Order on Motion to Strike On January 6, 2023, exactly thirty days before trial is set in this matter, Defendants filed a Notice Pursuant to 35 U.S.C. § 282, (ECF No. 913), that disclosed hundreds of additional prior art references that Defendants claimed they might rely on at trial to show anticipation, obviousness, and/or the "state of the art" of the patents-in-suit. Plaintiffs filed a Motion to Strike this Notice. (ECF No. 924.) For the following reasons, Plaintiffs' Motion is granted in part and denied in part. Pursuant to this Court's Case Management Order, (ECF No. 468), in December of 2021, Defendants filed supplemental invalidity contentions relying on thirty-three prior art publications and six prior art physical devices, (ECF Nos. 547, 548, 549). Because these contentions exceeded the limit of twenty-four references set by the District of Delaware from where this case was transferred, (see ECF No. 611 at 1), Plaintiffs sought to strike the additional references, (id.). However, since Defendants (1) did not exceed the limit excessively, (2) the claims in the case had changed since the action was before the District of Delaware, and (3) there was no undue prejudice to Plaintiffs, the Court denied Plaintiffs' Motion to Strike and granted Defendants' "alternative motion for leave to exceed the 24-reference limit to the extent that they

have done so." (Id. at 5 (emphasis added).) Now, merely thirty days before trial, Defendants suggest that, despite this Court's allowance of nine more references in their supplemental invalidity contentions, two hundred additional references might still be needed for trial. The Court is not so inclined. 35 U.S.C. § 282 states in pertinent part: In an action involving the validity or infringement of a patent the party asserting invalidity or noninfringement shall give notice in the pleadings or otherwise in writing to the adverse party at least thirty days before the trial, of the country, number, date, and name of the patentee of any patent, the title, date, and page numbers of any publication to be relied upon as anticipation of the patent in suit or . . . as showing the state of the art. 35 U.S.C. § 282(c) (emphasis added). The Federal Circuit has stated that "[t]he purpose of § 282, like that of the Federal Rules, is to prevent unfair and prejudicial surprise, not to facilitate last-minute production of evidence." ATD Corp. v. Lydall, Inc., 159 F.3d 534, 551 (Fed. Cir. 1998). Importantly, "when the court has set and the parties have agreed to a discovery period, that procedure necessarily governs that trial. Thus although § 282 sets a minimum period for the identification of prior art to be introduced, . . . a specific judicial directive for the timing of discovery establishes the procedures to which the parties are bound." Id. But while a court's discovery schedule supersedes the minimum timing requirements of § 282, here, the discovery schedule pertained to invalidity contentions. So the question becomes whether the § 282 Notice filed by Defendants runs afoul of the Court's discovery orders. The answer to that question depends on how Defendants intend to use the references that were listed in the § 282 Notice (and that were not listed in their supplemental invalidity contentions). If Defendants plan

to rely on these references for their invalidity defenses, they are absolutely barred from doing so; on the other hand, if Defendants plan to use these references to describe the state of the art, as § 282 also contemplates, then the situation becomes murkier. Some courts have admitted references not disclosed in prior invalidity contentions if the references were going to be relied on for a non-invalidity purpose, such as describing the state of the art. See, e.g., Centillion Data Sys., LLC v. Convergys Corp., No. 1:04-cv-73-LJM-WTL, 2007 WL 2915626, at *1 (S.D. Ind. Oct.

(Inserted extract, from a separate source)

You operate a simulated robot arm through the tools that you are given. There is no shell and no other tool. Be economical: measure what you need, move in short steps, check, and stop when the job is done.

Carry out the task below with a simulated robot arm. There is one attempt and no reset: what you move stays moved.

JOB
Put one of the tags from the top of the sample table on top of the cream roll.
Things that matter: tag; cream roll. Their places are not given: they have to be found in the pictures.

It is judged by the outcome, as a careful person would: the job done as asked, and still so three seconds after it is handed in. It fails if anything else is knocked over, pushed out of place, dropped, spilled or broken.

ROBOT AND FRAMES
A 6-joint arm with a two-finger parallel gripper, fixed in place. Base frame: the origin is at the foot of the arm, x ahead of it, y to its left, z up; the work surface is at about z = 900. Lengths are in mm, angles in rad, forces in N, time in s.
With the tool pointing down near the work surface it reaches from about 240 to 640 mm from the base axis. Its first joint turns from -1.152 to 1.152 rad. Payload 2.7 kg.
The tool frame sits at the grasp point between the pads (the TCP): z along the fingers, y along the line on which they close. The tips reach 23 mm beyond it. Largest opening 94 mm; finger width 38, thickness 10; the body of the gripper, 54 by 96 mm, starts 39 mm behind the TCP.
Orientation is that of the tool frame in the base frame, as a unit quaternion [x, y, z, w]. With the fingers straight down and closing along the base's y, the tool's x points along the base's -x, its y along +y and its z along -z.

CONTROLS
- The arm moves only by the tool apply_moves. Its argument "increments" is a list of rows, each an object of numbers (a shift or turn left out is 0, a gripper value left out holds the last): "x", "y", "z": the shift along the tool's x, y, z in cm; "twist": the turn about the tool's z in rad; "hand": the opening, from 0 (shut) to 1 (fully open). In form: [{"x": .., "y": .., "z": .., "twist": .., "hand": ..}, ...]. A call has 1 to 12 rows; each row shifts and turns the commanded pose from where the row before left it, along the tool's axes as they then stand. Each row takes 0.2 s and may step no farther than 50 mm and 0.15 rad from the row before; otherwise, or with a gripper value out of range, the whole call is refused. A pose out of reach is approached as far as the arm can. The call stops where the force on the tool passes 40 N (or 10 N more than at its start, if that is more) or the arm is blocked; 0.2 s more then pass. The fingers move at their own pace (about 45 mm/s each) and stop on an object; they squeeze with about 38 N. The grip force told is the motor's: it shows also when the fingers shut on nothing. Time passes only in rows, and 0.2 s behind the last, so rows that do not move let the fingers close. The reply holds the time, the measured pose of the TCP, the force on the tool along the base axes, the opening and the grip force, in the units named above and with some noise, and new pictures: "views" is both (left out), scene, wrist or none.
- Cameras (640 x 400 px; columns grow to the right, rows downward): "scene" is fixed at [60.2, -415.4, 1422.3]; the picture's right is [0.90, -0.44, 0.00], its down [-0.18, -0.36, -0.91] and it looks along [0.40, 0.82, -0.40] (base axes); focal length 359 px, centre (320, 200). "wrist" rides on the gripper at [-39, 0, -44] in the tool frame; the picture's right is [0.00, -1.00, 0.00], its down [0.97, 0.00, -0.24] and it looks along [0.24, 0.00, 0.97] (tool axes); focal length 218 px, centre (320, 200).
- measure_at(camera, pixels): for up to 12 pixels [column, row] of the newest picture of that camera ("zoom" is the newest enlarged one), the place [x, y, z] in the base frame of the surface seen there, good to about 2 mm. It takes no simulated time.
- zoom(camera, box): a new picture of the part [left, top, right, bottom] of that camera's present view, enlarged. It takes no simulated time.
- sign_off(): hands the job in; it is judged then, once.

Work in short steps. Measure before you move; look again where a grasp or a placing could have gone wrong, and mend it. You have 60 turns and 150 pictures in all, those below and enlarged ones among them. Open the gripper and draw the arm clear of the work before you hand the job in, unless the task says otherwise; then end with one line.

4, 2007) (allowing the defendant to rely on additional references "simply to refer generally to the crowded field" but prohibiting the defendant from interjecting any more specific analysis). But a per se rule that would allow in all references from a § 282 Notice, no matter the number or type, and simply as long as those references are not relied on for invalidity, runs contrary to the purpose of § 282 and would open the door to abuse of the rule.

Here, Defendants unequivocally assert that any references they intend to rely on from the § 282 Notice will be to describe the "state of the art" and that they have "no intention of relying on prior art other than that identified in [their] invalidity contentions, either for anticipation or in obviousness combinations."1 (ECF No. 935

1 The Court notes Defendants' somewhat contradictory arguments in their Response. (See, e.g., ECF No. 935 at 12–14 (implying that the references in their § 282 Notice cannot be estopped under IPR estoppel because they represent a different invalidity ground).) No matter, the Court's decision today does not hinge on Defendants' assertion. Moreover, any at 8.) Under a per se rule, Defendants would have the Court admit all of their § 282 references based on their assertion. The Defendants have not sufficiently justified the need for two hundred additional references to show the state of the art.

Additionally, the risk of juror confusion that will result from allowing in such an exorbitant number of references is extremely high. See Fed. R. Evid. 403. In addition, there has been no showing that such evidence should not be excluded as needlessly cumulative. Id. The Court finds the solution articulated in Maxell, Ltd. v. Apple Inc. to be an elegant one in this circumstance. No. 5:19-CV-00036-RWS, 2021 WL 3021253 (E.D. Tex. Feb. 26, 2021). The court in Maxell faced a nearly identical set of facts as the Court here. In that

case, the patentee, Maxell, sought to prohibit the alleged infringer, Apple, from relying on prior art beyond the twenty references it elected in its invalidity contentions to rely upon at trial. Maxell, 2021 WL 3021253, at *4. Specifically, Maxell took issue with the additional prior art (fifty-four patents, thirty-five printed publications, and various other references) that Apple disclosed in its notice under § 282. Id. Although the court in Maxell acknowledged that the local rules of the

Eastern District of Texas do not require defendants to disclose such background references in there invalidity contentions; the court stated "[t]his does not mean, however, that Apple can use all of the prior art listed in its § 282 notice at trial." Id. at *5 (emphasis added). The court continued, "Apple specifically lists 54 patents in its § 282 notice and incorporates by reference potentially hundreds more. . . . Each of

attempt by Defendants to argue invalidity by relying on a reference not listed in their invalidity contentions will not be allowed. these patents and patent applications, considered alone, carry a substantial risk of jury confusion; the sheer number of patents listed only heightens that risk.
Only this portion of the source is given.